But this raises an even more important issue. In the military little things like unpaid bills and not paying your taxes can lose you your security clearance. It makes you a security risk in as far as the possibility of being blackmailed. I can't imagine the rules are much different for public servants and politicians.

John McCain is a security risk according to military standards.

John McCain and his wife's finances need to be fully investigated to ensure that this is an isolated incident. From the Army Adjudicative Guidelines for Determining Eligibility for Access to Classified Information:

Guideline F
Financial Considerations

The Concern. An individual who is financially overextended is at risk of having to engage in illegal acts to generate funds. Unexplained affluence is often linked to proceeds from financially profitable criminal acts.

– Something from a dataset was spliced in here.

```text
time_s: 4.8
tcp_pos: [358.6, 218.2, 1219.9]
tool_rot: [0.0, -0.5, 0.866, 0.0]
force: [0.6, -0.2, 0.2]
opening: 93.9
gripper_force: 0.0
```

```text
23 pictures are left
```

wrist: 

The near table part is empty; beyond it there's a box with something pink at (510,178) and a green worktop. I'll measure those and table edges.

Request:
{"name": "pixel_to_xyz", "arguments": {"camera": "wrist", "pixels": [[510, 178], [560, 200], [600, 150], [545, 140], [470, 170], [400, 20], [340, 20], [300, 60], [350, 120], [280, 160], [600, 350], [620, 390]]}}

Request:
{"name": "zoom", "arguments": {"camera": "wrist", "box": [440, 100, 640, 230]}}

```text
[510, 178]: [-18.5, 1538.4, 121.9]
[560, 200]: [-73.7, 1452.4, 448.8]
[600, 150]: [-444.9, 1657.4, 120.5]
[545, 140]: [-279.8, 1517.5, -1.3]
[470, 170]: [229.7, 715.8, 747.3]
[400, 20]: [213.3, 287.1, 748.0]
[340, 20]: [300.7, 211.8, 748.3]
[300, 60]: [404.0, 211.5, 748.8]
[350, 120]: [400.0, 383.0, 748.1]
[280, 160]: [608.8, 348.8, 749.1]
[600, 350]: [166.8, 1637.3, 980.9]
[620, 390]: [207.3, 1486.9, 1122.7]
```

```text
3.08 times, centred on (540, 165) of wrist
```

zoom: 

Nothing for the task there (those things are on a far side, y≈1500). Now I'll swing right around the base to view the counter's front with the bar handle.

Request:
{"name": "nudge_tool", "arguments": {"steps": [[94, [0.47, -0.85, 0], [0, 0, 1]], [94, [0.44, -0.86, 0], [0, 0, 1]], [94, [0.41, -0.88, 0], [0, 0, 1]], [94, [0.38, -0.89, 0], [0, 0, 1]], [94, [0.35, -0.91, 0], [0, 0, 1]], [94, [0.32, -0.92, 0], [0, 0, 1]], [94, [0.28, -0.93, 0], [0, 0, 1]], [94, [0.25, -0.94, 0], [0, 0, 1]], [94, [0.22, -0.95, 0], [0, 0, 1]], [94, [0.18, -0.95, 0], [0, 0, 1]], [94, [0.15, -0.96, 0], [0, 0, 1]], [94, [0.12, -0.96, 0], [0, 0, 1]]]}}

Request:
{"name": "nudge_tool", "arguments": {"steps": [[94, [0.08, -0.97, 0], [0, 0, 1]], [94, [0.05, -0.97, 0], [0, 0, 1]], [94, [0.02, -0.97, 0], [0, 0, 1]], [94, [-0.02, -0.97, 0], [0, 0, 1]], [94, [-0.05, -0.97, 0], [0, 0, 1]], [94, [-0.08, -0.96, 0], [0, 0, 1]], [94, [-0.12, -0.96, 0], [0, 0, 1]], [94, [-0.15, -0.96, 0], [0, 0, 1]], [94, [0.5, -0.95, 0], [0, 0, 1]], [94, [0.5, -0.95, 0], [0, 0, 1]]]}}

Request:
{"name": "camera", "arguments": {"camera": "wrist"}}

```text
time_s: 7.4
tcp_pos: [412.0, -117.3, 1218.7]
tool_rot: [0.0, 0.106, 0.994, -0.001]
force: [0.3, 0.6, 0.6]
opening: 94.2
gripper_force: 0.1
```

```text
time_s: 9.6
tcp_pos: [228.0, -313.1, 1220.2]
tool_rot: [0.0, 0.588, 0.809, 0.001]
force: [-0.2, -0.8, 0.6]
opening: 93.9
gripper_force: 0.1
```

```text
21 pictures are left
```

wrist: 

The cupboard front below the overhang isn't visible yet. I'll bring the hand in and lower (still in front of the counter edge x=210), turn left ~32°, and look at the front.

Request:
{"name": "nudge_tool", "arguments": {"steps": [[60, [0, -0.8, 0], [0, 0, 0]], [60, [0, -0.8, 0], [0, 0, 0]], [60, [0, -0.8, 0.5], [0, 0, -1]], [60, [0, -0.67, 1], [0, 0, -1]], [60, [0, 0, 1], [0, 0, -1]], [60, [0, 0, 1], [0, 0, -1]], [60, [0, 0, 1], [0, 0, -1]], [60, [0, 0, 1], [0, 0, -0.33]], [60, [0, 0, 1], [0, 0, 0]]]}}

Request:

Conditions that could raise a security concern and may be disqualifying include:

a. A history of not meeting financial obligations;

b. Deceptive or illegal financial practices such as embezzlement, employee theft, check fraud, income tax evasion, expense account fraud, filing deceptive loan statements, and other intentional financial breaches of trust;

c. Inability or unwillingness to satisfy debts;

d. Unexplained affluence;

e. Financial problems that are linked to gambling, drug abuse, alcoholism, or other issues of security concern.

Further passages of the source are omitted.